No hay más que comparar Pan y tulipanes, estrenada la semana pasada,
con Prefiero el rumor del mar, para hallar la exacta oposición
entre un cine italiano que aún repite gestos tipificados (la calidez,
la simpatía, la accesibilidad a cualquier precio) y otro menos
atado a lo que se espera de él. De tonos graves y oscuros, Prefiero
el rumor del mar renuncia a la tentación del optimismo a toda costa
para reflejar, en su costado más amargo, una Italia en la que el
sálvese quien pueda parecería la única
opción. Un camino no del todo libre de riesgos. Si este tercer
film de Mimmo Calopresti no los sortea del todo, no será por haber
elegido la más fácil.
Turinés de 45 años, Calopresti se había presentado
al mundo del cine hace un lustro, con la aquí inédita La
seconda volta, producida y protagonizada por el gran Nanni Moretti. Allí,
los años 70 volvían en su faceta más tensa, cuando
un ex ejecutivo de la Fiat se reencontraba con la mujer que, treinta años
atrás, había atentado contra él. Ahora, Calopresti
se enfrenta con el puro presente de su país y su ciudad, al que
encuentra encarnado en la figura de Luigi, italiano del sur que emigró
al norte industrializado, y a quien los negocios le sonríen desde
hace rato. Y eso parecería ser todo lo que sonríe en la
vida de Luigi. Divorciado de una mujer que en algún momento perdió
la razón, con una amante a la que mantiene a raya y un hijo adolescente
cuyo solo andar es como una radiografía del desaliento, el rostro
apesadumbrado de Luigi parecería la prueba misma de que el dinero
no compra felicidad.
Durante unas vacaciones en Calabria, Luigi conoce a Rosario, un adolescente
en quien no puede evitar verse a sí mismo, cuando también
él era un chico del lugar. Para Luigi, intentar sacar al muchacho
de allí parecería la última oportunidad de hacer
algo por alguien. Fábula sobre una Italia partida tal vez para
siempre entre el norte de Berlusconi y el sur cada vez más cerca
de Africa, Prefiero el rumor del mar da la espalda a todo optimismo, tanto
en términos individuales como sociales. Fotografiada en tonos lavados
y clave baja, poblada de personajes solitarios que no encuentran qué
decirse, es como si a la reciente Fuera del mundo, de Giuseppe Piccioni,
se le hubiera rebanado su costado más esperanzado.

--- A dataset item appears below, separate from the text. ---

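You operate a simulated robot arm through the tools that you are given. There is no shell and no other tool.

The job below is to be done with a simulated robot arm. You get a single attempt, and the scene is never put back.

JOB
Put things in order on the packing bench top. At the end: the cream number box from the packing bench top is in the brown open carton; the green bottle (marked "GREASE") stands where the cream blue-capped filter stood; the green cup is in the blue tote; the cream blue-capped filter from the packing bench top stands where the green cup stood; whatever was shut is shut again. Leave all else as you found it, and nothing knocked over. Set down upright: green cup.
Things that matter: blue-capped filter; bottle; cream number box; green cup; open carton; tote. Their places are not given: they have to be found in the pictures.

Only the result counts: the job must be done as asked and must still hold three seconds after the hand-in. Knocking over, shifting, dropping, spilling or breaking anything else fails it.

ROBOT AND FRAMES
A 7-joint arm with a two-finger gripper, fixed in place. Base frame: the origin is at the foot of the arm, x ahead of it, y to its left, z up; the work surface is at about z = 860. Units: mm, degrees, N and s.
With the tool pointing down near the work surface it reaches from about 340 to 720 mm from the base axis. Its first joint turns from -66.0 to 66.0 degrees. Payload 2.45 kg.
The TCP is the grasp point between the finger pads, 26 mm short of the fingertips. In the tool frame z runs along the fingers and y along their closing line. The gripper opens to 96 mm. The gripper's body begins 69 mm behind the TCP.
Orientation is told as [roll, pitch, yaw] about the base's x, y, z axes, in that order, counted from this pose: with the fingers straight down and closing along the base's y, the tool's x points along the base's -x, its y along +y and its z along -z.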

No es casual el parentesco con el film de Piccioni, que transcurría
en la vecina Milán y también tenía por protagonista
a Silvio Orlando, uno de los actores favoritos de Moretti (era el pastelero
trotskista de Aprile). El aspecto de hombre común, su aire solitario,
esos gestos que dejan escaso lugar para la alegría, hacen de Orlando
icono inmejorable de una Italia en la que abundancia y malestar parecerían
sinónimos. El peligro de un film como Prefiero el rumor del mar
es que, de tan homogéneo, se vuelva monocorde. Calopresti, que
se reservó para sí el papel de un cura popular y bienintencionado
lejano reflejo, tal vez, de aquel padre Pietro de Roma, ciudad abierta
no elude ese riesgo. En más de un momento, da la sensación
de que también él, como sus personajes, baja los brazos
yrenuncia a hacer crecer el relato, poniéndolo al borde de un peligroso
quietismo.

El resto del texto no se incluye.